-------- Text shown --------

Celebrate Poe

Vampires Before Dracula

August 17, 2021 George Bartley Season 1 Episode 71
Celebrate Poe
Vampires Before Dracula
Show Notes Transcript


  • What is generally agreed to be the oldest known story of a vampire?
  • What happened to Sekhmet when her beer (which she thought was blood) was dyed red?
  • Who is Lilith, and what does she have to do with feisty ladies?
  • When does the manananggal drink the blood of pregnant women?
  • How did George keep his pants from falling when he was interpreting for a Shakespearean play?  And was the audience REALLY laughing at the comedy or at his pants falling? Or both? Or was it just his imagination? 


  • 00:00 Introduction
  • 00:51 S/M aspects of previous story
  • 02:00 Explanation of Stoker/vampire background
  • 03:33 Oldest known story of vampire
  • 04:27 Lilith the feisty lady
  • 05:51 The blood sucker who could separate its body
  • 07:50 Chinese story (“The Blood Sucking Corpse”)
  • 16:06 Translation notes
  • 19:20 Creeping pants
  • 23:42 Sources
  • 24:27 Future episodes
  • 25:02 Outro

0:00 Introduction

Welcome to Celebrate Poe - a examination of the life, works, and times of America’s Shakespeare, Edgar Allan Poe. This podcast also looks at some of the many influences ON Poe’s writing, as well as some of the countless writers who have been influenced BY Poe.  This is episode Seventy One - Female Vampires Before Dracula.

And if you have   any comments or questions please contact me at celebratepoe@gmail.com. - especially if you have any suggestions for areas that you would like to learn more about.

00:51  S/M aspects of previous story

But before we go any further, I want to say a little bit more about The Squaw - from Episode 66 - Instruments of Torture.  The story - like many of Stoker’s works - while it takes place in Victorian times - has a definite sexual subtext.  M. Grant Kellermeyer, in his The Classic Horror Blog, writes that the story has the thrill of masochism that gives the story a jolt of energy. In the dungeon museum that eventually serves as the story’s central location, the characters find many gruesome objects of torture and death that frighten the narrator’s wife but inspires Hutcheson, the macho American, with awe and admiration.  Hutcheson even seems to get a charge out of being bound in the Iron Maiden. And he seems to get really turned on an by the prospect of going through the motions of being tortured and punished - very sick  or very kinky - depending on your point of view.

--------

• [Stated exercise 1]:
Could you quote the text shown from "But before we" up to and including "point of view."?
• [Stated exercise 2]:
Write what comes next in the text shown.

-------- Provided data --------

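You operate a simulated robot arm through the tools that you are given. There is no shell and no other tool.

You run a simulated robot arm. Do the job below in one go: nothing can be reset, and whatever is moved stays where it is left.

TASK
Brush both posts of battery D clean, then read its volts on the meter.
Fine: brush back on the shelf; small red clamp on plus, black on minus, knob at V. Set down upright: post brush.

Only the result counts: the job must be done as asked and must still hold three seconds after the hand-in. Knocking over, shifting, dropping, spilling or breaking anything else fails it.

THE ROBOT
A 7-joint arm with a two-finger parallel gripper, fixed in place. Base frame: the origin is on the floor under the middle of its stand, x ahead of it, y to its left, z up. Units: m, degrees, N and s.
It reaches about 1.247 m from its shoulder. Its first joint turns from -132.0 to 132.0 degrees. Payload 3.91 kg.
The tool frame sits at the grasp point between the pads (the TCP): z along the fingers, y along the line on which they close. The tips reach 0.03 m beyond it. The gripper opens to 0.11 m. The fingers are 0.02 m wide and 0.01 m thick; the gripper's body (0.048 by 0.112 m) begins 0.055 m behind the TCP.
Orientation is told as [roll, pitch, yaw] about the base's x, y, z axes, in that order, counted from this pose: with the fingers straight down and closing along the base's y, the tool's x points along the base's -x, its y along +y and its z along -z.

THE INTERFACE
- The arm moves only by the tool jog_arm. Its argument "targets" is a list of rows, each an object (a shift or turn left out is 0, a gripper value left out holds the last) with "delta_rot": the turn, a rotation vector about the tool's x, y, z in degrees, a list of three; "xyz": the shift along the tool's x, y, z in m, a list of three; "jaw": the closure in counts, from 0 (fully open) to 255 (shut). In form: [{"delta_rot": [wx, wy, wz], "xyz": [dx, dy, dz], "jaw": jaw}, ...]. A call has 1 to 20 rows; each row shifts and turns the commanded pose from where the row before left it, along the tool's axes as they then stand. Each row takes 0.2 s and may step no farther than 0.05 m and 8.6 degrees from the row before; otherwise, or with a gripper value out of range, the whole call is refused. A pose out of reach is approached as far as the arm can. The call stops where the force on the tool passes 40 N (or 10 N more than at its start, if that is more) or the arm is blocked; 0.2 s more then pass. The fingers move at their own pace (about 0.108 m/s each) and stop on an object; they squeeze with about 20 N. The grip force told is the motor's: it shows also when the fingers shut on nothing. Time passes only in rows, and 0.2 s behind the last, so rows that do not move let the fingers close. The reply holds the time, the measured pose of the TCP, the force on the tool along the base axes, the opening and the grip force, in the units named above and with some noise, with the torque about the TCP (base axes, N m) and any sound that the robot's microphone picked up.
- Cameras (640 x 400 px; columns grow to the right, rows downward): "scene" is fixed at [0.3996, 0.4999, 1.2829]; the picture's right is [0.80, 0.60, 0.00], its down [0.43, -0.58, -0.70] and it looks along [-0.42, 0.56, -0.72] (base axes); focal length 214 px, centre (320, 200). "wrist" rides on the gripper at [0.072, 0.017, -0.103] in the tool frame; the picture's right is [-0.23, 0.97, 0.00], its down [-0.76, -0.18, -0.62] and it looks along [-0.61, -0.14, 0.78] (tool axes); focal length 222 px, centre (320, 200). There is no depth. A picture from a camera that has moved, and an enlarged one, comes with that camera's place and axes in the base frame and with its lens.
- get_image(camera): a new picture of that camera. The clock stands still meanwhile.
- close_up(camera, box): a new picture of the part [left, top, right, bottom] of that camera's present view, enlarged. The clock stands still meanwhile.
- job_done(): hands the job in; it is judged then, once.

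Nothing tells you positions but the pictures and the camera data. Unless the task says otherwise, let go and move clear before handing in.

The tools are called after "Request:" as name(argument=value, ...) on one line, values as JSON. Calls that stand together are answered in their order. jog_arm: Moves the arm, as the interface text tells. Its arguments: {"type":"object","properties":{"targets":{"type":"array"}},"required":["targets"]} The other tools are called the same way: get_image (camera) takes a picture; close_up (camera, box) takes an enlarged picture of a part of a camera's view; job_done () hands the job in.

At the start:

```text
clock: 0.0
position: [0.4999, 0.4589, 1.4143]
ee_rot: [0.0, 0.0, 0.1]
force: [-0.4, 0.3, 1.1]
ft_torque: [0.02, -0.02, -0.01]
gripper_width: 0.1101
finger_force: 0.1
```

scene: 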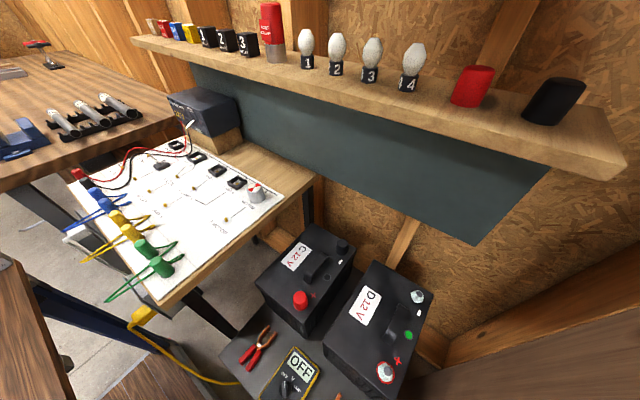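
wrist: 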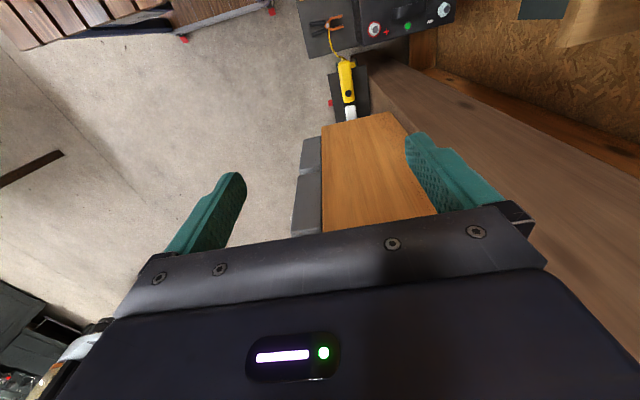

--------

• [Exercise response 1]:
But before we go any further, I want to say a little bit more about The Squaw - from Episode 66 - Instruments of Torture.  The story - like many of Stoker’s works - while it takes place in Victorian times - has a definite sexual subtext.  M. Grant Kellermeyer, in his The Classic Horror Blog, writes that the story has the thrill of masochism that gives the story a jolt of energy. In the dungeon museum that eventually serves as the story’s central location, the characters find many gruesome objects of torture and death that frighten the narrator’s wife but inspires Hutcheson, the macho American, with awe and admiration.  Hutcheson even seems to get a charge out of being bound in the Iron Maiden. And he seems to get really turned on an by the prospect of going through the motions of being tortured and punished - very sick  or very kinky - depending on your point of view.

• [Exercise response 2]:
02:00 Explanation of Stoker/vampire background

Now one of the writers who was highly influenced by Poe was Bram Stoker. Two previous episodes of this podcast have dealt with stores of suspense by Stoker - Episode 66 - The Giant Rats and Episode 70 - Instruments of Torture.

Originally, I wanted to jump right into an episode about Bram Stoker and vampires, and mentioned that in the previous episode.  But then I realized  that it would be a lot less confusing (and more logical) to take several episodes to look at just a few of the important vampire stories and legends BEFORE Stoker’s Dracula.  Therefore this episode will look at some of the stories of the undead before they were called vampires.  All of the undead or vampire characters in this episode happen to be women - or at least can shape shift into women.  And while most of our ideas about vampires come from the Western World - especially Europe - all of these vampire/undead are from Asia or Africa.  Then I would like to end the episode by talking about a completely unexpected situation that I encountered while interpreting a Shakespearen play last month - in episode 68 - an experience that I can laugh about now, but at the time was a situation that could have been an extremely embarrassing.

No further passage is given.